### Problem description:
Return the count of lines that mention "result", with no other words.

### Collected material:
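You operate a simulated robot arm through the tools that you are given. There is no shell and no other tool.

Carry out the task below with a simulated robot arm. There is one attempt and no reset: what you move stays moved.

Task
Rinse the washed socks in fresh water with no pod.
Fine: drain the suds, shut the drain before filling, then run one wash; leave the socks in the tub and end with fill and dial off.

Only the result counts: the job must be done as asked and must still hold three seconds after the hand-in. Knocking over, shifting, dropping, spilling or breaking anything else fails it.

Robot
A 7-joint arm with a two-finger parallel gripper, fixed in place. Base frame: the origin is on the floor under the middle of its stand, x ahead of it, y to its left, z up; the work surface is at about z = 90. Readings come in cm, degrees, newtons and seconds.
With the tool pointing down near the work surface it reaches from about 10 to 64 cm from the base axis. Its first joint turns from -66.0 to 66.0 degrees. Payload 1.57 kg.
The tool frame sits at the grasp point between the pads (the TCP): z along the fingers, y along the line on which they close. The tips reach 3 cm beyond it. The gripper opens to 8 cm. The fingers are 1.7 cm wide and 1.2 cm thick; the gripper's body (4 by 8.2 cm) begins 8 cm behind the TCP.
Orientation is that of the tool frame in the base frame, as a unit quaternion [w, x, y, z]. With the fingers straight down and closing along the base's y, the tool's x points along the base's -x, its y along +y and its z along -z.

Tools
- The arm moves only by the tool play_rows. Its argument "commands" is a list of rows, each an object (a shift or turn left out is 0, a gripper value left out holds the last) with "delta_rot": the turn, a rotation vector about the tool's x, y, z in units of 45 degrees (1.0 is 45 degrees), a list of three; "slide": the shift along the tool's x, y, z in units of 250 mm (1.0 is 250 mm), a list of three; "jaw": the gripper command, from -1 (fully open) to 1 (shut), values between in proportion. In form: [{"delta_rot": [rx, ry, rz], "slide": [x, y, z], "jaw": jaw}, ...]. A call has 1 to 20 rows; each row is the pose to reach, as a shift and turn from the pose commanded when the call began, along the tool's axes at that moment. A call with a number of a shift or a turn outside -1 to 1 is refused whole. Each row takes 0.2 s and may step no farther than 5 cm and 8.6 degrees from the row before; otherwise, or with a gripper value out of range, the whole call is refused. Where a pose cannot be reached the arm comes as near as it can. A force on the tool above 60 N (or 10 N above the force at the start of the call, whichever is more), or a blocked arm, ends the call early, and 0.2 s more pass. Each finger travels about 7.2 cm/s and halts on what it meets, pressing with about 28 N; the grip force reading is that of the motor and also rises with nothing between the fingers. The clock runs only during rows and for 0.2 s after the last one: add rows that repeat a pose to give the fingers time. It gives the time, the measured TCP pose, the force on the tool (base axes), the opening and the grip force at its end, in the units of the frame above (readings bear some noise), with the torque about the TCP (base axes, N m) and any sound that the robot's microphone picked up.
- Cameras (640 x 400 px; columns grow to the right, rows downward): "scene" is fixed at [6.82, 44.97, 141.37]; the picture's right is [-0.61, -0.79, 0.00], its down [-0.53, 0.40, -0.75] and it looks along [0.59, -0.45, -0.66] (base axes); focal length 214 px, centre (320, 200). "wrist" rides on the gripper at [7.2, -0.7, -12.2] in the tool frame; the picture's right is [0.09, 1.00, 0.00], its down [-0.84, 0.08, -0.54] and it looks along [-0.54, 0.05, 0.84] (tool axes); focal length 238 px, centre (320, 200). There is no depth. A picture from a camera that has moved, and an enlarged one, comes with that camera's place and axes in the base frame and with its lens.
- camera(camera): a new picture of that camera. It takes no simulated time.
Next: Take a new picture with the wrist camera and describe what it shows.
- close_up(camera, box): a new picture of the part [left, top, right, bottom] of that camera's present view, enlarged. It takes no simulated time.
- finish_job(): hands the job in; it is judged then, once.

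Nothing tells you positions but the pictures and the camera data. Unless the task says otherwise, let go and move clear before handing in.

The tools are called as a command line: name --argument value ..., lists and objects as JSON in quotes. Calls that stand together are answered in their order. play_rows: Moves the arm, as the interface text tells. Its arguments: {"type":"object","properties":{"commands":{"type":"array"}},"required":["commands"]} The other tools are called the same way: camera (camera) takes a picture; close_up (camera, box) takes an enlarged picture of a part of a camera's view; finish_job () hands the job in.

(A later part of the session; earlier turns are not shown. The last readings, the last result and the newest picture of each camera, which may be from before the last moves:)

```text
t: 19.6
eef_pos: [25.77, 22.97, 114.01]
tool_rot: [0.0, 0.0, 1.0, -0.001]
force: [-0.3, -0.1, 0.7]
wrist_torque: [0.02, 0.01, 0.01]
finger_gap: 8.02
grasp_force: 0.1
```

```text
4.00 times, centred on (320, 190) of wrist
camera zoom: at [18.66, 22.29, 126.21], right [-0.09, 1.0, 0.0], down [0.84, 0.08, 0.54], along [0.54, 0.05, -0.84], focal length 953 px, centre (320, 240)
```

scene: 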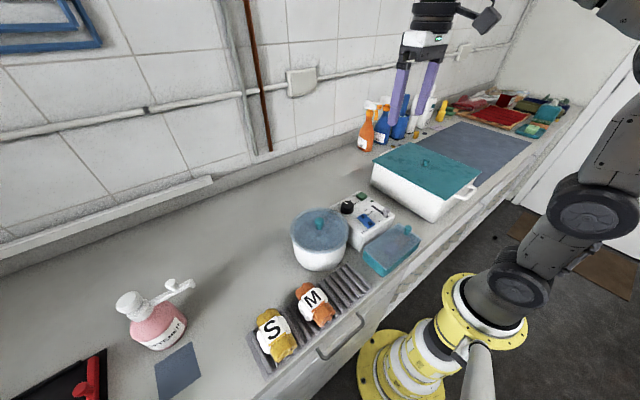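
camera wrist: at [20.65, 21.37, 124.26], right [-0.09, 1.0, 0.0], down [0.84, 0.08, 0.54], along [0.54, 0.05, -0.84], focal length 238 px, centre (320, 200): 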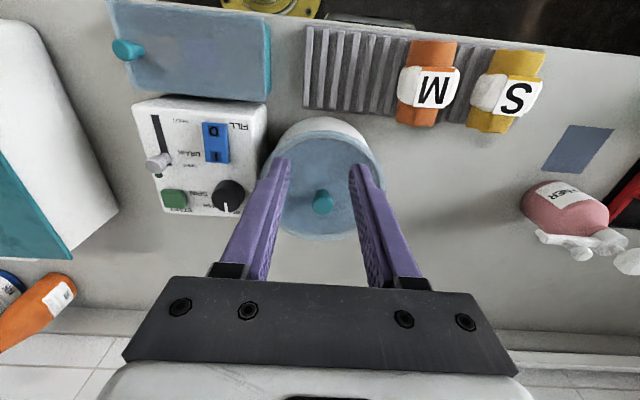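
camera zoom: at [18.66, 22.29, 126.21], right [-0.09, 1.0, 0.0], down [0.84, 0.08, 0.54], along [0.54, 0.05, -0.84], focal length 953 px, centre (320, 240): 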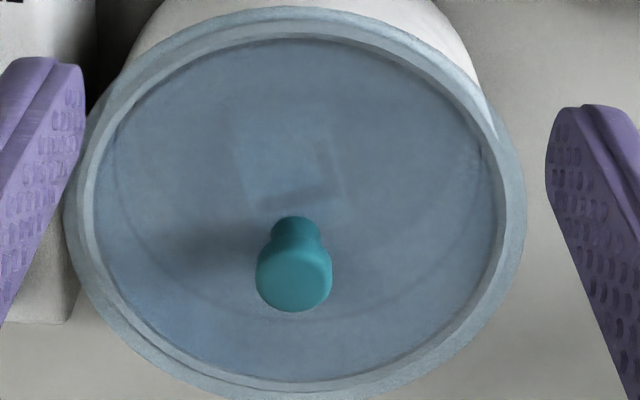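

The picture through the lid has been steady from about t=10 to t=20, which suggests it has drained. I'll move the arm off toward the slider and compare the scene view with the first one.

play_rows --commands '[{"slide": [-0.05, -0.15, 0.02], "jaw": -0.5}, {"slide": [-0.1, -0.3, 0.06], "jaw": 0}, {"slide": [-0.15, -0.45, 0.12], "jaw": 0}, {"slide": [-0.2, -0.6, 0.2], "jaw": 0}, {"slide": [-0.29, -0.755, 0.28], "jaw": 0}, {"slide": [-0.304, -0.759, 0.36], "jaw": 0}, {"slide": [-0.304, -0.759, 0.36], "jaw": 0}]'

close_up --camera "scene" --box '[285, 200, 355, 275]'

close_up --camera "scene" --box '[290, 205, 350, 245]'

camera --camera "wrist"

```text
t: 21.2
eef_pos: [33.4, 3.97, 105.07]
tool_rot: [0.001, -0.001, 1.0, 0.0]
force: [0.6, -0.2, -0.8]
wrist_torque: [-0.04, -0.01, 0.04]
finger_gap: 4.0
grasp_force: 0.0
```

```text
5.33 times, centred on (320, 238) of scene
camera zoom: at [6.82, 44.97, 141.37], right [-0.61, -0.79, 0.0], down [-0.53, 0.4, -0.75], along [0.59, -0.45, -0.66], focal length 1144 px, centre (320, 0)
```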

### Task response:
2